▸ Source excerpt:
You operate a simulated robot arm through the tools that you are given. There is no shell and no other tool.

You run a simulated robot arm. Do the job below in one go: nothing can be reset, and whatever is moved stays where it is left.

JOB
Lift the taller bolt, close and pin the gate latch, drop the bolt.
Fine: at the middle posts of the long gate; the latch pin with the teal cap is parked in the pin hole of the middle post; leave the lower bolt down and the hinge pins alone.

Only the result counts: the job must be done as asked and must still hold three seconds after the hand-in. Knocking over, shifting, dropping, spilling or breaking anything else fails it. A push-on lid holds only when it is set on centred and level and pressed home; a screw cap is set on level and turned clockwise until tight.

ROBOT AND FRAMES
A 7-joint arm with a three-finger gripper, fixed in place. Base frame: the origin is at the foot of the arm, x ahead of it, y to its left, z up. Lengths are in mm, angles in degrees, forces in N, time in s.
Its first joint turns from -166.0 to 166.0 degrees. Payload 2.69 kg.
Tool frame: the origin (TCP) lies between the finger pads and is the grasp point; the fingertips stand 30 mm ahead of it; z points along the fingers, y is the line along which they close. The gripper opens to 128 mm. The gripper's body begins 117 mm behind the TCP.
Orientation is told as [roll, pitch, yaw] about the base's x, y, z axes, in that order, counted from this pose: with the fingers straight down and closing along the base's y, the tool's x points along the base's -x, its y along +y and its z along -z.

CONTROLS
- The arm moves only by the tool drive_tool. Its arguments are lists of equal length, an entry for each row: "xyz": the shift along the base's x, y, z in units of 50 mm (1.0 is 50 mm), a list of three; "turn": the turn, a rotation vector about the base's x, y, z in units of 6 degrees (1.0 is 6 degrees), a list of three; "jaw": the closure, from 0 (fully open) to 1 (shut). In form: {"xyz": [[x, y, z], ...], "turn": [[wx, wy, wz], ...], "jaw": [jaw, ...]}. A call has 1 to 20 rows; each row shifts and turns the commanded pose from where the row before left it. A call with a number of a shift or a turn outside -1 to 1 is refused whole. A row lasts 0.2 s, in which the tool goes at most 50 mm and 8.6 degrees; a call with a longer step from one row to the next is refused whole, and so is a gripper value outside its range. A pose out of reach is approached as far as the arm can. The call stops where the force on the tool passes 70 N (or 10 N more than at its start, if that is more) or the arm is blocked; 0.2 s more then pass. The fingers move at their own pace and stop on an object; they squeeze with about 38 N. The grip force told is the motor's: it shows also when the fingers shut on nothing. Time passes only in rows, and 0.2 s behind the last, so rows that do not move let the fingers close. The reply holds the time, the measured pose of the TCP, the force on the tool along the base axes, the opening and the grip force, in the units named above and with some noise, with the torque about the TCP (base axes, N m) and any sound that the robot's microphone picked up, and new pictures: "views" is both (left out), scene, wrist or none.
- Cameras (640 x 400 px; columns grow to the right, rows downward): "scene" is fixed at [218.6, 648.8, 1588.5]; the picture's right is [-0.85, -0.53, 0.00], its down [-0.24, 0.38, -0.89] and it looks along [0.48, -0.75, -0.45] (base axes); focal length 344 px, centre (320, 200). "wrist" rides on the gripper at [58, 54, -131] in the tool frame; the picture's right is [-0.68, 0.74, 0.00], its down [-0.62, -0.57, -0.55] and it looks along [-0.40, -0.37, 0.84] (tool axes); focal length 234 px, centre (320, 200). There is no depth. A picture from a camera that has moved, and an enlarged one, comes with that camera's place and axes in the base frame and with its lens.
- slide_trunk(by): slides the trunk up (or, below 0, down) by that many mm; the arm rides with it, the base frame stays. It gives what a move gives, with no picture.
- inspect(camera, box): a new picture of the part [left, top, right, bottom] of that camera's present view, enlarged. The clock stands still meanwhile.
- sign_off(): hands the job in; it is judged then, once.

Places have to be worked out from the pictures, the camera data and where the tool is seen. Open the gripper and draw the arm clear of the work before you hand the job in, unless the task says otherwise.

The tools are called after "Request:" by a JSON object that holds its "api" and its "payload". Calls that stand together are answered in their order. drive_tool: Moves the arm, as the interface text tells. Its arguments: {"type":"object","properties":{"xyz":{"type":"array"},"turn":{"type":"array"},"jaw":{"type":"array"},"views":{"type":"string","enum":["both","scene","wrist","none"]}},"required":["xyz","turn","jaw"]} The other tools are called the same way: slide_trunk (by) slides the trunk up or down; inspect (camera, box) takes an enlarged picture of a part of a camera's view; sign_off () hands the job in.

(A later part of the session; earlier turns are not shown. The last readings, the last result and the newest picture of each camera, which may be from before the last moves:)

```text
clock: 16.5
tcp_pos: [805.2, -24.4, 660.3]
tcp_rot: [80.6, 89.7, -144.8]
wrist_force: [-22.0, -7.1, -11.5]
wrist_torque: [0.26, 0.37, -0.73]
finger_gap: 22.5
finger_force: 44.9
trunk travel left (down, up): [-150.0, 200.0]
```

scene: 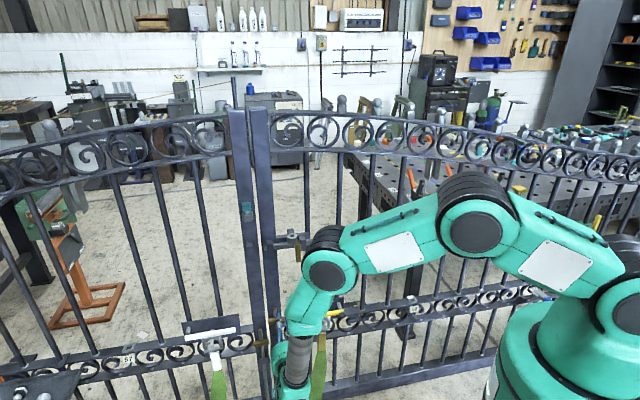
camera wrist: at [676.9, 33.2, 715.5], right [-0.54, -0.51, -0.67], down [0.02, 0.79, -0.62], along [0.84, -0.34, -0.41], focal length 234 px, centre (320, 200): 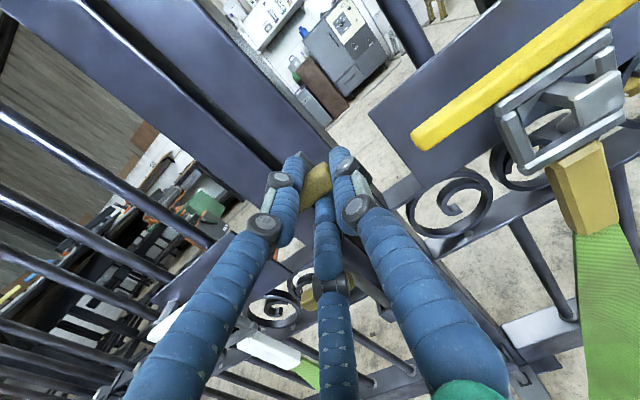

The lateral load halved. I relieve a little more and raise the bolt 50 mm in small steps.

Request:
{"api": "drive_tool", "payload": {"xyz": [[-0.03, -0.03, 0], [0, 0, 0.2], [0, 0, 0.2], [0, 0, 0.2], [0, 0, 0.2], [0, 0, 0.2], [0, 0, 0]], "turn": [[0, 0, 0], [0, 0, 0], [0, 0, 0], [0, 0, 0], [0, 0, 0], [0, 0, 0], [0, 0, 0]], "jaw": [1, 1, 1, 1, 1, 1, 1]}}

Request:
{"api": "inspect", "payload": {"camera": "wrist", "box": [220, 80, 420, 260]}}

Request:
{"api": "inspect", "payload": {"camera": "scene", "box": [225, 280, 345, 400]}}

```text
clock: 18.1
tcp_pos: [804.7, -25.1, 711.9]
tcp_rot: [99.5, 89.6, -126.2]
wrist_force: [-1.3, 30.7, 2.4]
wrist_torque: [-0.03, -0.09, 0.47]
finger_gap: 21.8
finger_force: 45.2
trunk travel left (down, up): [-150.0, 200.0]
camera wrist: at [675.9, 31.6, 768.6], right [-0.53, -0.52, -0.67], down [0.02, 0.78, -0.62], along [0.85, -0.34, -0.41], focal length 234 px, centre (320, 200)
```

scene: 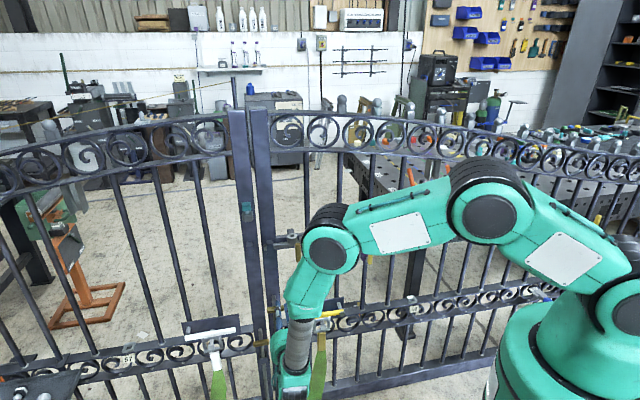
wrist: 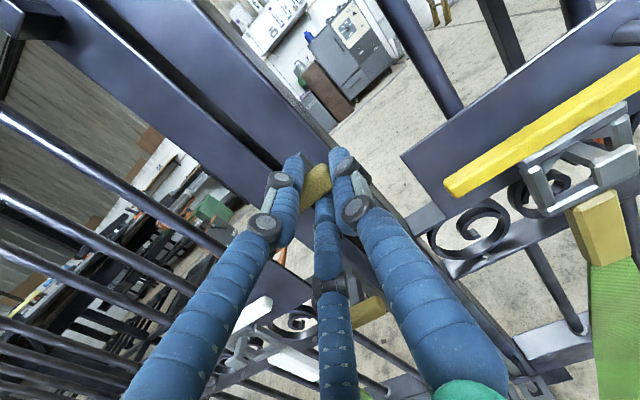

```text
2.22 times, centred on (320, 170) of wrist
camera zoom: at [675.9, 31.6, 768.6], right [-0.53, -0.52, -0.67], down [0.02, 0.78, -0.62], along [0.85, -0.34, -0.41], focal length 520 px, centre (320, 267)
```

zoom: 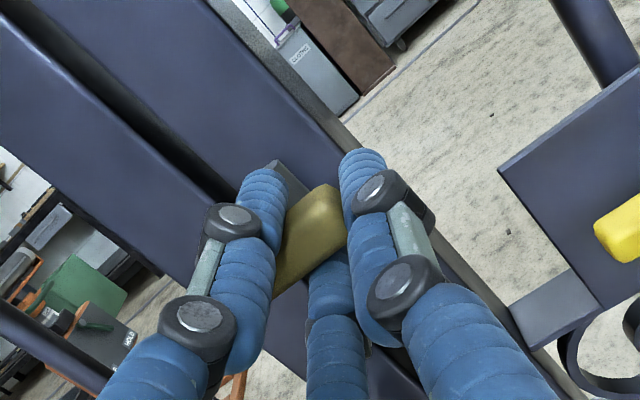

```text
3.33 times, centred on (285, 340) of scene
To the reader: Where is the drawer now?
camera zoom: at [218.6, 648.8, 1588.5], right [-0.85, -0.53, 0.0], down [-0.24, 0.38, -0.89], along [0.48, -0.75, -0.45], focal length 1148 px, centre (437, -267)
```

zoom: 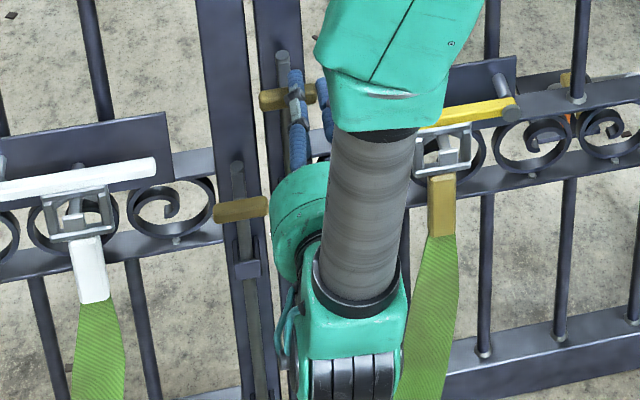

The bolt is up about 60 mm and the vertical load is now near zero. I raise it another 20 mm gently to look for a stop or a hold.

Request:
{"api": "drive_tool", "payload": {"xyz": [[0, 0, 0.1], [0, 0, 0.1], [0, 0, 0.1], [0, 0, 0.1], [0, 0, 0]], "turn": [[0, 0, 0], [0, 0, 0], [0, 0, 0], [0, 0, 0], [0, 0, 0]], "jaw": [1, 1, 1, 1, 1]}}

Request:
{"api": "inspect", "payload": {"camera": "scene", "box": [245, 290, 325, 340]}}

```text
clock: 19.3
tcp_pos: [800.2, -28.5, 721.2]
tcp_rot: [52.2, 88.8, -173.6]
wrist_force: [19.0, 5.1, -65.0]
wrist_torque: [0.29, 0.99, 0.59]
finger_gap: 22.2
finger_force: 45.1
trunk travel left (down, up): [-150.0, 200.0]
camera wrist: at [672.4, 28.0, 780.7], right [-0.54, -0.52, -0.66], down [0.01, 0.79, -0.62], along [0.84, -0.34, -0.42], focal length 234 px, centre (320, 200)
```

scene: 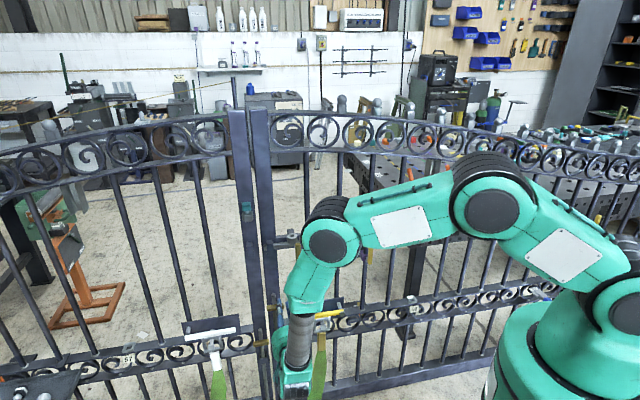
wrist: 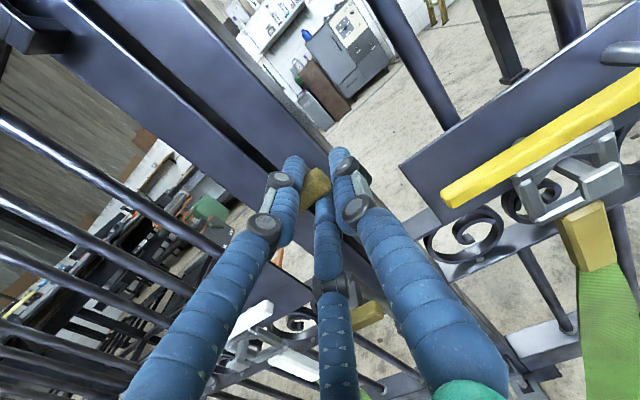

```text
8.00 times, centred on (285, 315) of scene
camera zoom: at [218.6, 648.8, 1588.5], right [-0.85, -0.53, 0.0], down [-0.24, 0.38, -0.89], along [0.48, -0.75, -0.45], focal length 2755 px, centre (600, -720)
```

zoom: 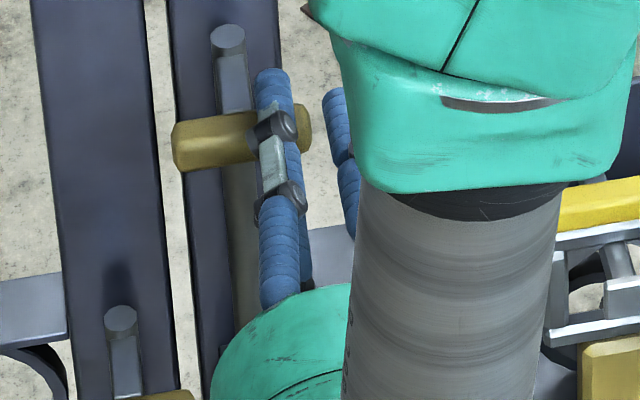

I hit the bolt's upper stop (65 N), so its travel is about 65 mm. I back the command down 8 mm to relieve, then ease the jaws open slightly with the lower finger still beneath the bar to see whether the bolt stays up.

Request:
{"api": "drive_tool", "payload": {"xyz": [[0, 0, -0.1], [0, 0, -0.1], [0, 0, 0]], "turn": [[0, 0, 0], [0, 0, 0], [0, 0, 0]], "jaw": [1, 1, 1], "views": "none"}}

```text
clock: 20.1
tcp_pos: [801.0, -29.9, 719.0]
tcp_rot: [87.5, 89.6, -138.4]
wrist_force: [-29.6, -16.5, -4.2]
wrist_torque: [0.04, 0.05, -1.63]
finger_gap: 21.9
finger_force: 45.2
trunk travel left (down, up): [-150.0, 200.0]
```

▸ Work to be completed:
Copy out each line in the listing that has the word "gate".

▸ Answer to the task:
Lift the taller bolt, close and pin the gate latch, drop the bolt.
Fine: at the middle posts of the long gate; the latch pin with the teal cap is parked in the pin hole of the middle post; leave the lower bolt down and the hinge pins alone.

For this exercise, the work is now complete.